One of my fellow YVR Bloggers about to do the WTF Jump. Photo Credit: James Chung at

One of my fellow YVR Bloggers about to do the WTF Jump.
Photo Credit: James Chung at

My experience at Wild Play was definitely memorable.  I had a great time, challenged myself, made some new friends, and had a whole lot of fun.  I can’t wait until I can come back again.  Hmmm, who knows? Perhaps I’ll set a new record time to complete the course!

The bottom line:

Where is it?: 23485 Fern Crescent, Maple Ridge, BC

How much is it?: Monkido: Classic – $42.99, Buddy – $35.99 each, and Kids – $22.99 WTF Jump: Single jump – $19.99, Add-on – $14.99

What are their hours?: Changes seasonally.  For September they are open Thursday & Friday from 12 to 4 and Saturday & Sunday from 10 to 4.  Wild Play Maple Ridge closes on November 2.  Check the website for more detailed info.
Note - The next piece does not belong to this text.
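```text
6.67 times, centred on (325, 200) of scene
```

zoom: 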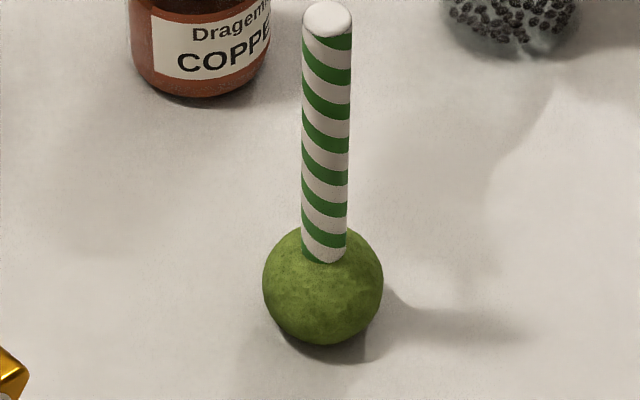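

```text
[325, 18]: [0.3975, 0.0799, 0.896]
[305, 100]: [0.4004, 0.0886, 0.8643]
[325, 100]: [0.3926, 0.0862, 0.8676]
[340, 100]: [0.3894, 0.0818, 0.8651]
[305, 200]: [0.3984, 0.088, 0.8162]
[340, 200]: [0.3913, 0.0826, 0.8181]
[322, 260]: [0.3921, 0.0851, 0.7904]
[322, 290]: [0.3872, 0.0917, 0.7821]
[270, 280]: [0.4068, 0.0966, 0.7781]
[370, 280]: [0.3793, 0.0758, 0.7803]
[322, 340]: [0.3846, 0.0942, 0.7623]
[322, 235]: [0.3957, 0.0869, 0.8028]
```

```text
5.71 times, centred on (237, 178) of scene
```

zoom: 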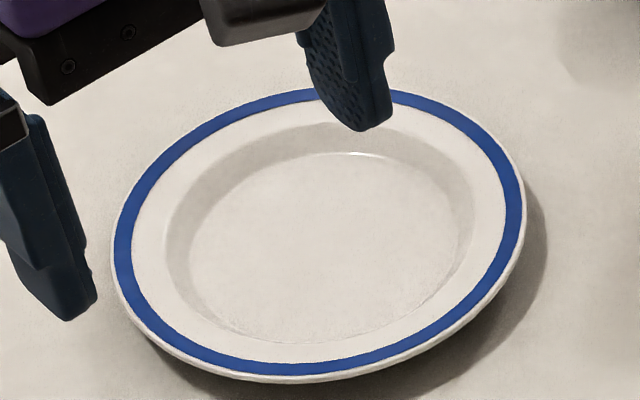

What should I bring?: A water bottle, change for a locker, a small wallet, a snack for post-Monkido, and possibly a camera if you aren’t worried about the possibility of dropping it!  Make sure to wear comfortable, weather-appropriate clothing, good shoes, and, if you can, a small fanny pack like this one.  You won’t be able to wear a backpack or purse while doing the course, so don’t plan on taking a lot of stuff with you!

Who is this good for?: Anyone, 7 and older! Wild Play offers a kids course, a partnered course, and the adult Monkido course.

2 thoughts on “Can You Do the Monkido too?

  1. Wow this is in my neighborhood! I see it all the time, but, I’ve never tried it. I should give it a try with my adult kids or maybe my niece and nephew. I’m curious your first name sounds very Finnish, are you by chance? I am! Just popped over because I was checking out Scratch Mommy.

    • Hi Anneli! You should definitely try this out! It was such a great experience, I’m sure your kids or niece and nephew would love it! I’m not Finnish, I actually have an Indian background! I actually have been told that my name sounds Finnish once before. I love your name…and it’s funny because I actually thought your name was Indian! 🙂 I wonder if Hindi and Finnish have any other similarities!
      Thanks for stopping by, I appreciate the support!